◆ Reading passage
○ ○ ○

By Jim AmossSunday, November 27, 2005; B07

President Bush flew into New Orleans shortly after Hurricane Katrina devastated the city. His staff had to fire up giant generators to bathe St. Louis Cathedral and Jackson Square in floodlights, as a backdrop for his promise that he would "do what it takes" to rebuild New Orleans.

"There is no way to imagine America without New Orleans," he said, "and this great city will rise again."
Then the lights went out, and the president left. Vast swaths of the city have been in darkness ever since.
It would be unprecedented and indefensible for the federal government to leave an American city to fend for itself in recovery. But when we talk of the federal government's role in rebuilding New Orleans, it's important to understand its direct culpability in the destruction.

At the site of the worst urban disaster in American history, we are a city obsessed. Rebuilding New Orleans is our breakfast-table conversation, our lunchtime chatter, our pillow talk. But while we talk, we also wait. For a settlement on our homeowner insurance policy, for our children's schools to reopen, for a sign that our neighbors will come back.

○ ○ ○

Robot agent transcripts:
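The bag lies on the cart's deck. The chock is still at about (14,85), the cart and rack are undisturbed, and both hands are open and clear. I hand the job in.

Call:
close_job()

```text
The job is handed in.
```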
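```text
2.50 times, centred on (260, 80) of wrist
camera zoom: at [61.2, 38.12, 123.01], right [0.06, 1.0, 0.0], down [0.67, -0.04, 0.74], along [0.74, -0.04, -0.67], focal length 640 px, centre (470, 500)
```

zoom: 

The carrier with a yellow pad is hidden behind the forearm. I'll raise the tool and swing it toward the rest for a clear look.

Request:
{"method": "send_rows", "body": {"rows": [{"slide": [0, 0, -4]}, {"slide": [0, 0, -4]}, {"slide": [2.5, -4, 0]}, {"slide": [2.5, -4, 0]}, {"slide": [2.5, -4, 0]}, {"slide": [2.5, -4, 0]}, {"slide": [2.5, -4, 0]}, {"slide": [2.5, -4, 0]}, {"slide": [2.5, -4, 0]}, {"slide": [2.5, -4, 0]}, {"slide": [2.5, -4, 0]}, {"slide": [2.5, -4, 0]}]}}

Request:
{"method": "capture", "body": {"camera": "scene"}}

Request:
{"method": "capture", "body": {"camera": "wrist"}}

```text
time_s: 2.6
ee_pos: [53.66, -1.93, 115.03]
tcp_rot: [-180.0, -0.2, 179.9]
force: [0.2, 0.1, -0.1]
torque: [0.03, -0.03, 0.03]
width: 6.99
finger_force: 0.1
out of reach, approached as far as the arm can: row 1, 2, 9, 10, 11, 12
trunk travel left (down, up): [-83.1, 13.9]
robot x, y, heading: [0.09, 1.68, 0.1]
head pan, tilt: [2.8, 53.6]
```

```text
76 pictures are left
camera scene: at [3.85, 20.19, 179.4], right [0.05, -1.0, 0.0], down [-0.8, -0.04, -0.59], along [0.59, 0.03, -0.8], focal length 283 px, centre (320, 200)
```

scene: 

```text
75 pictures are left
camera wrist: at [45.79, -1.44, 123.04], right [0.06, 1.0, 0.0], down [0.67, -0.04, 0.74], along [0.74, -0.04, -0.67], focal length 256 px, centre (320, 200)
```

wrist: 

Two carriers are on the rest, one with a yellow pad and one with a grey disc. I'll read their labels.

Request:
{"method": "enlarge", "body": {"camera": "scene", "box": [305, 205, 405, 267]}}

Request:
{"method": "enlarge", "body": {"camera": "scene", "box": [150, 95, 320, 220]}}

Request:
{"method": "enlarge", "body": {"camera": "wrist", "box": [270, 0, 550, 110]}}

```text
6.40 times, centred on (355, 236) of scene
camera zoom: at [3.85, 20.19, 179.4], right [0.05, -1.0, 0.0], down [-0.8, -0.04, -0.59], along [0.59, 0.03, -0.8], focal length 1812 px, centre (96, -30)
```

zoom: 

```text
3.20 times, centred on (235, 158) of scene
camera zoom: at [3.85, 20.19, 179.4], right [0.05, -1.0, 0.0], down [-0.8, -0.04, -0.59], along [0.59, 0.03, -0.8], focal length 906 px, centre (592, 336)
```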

○ ○ ○

◆ Given problem
Retype the reading passage from its first word to its last.

◆ Answer to the task
By Jim AmossSunday, November 27, 2005; B07

President Bush flew into New Orleans shortly after Hurricane Katrina devastated the city. His staff had to fire up giant generators to bathe St. Louis Cathedral and Jackson Square in floodlights, as a backdrop for his promise that he would "do what it takes" to rebuild New Orleans.

"There is no way to imagine America without New Orleans," he said, "and this great city will rise again."
Then the lights went out, and the president left. Vast swaths of the city have been in darkness ever since.
It would be unprecedented and indefensible for the federal government to leave an American city to fend for itself in recovery. But when we talk of the federal government's role in rebuilding New Orleans, it's important to understand its direct culpability in the destruction.

At the site of the worst urban disaster in American history, we are a city obsessed. Rebuilding New Orleans is our breakfast-table conversation, our lunchtime chatter, our pillow talk. But while we talk, we also wait. For a settlement on our homeowner insurance policy, for our children's schools to reopen, for a sign that our neighbors will come back.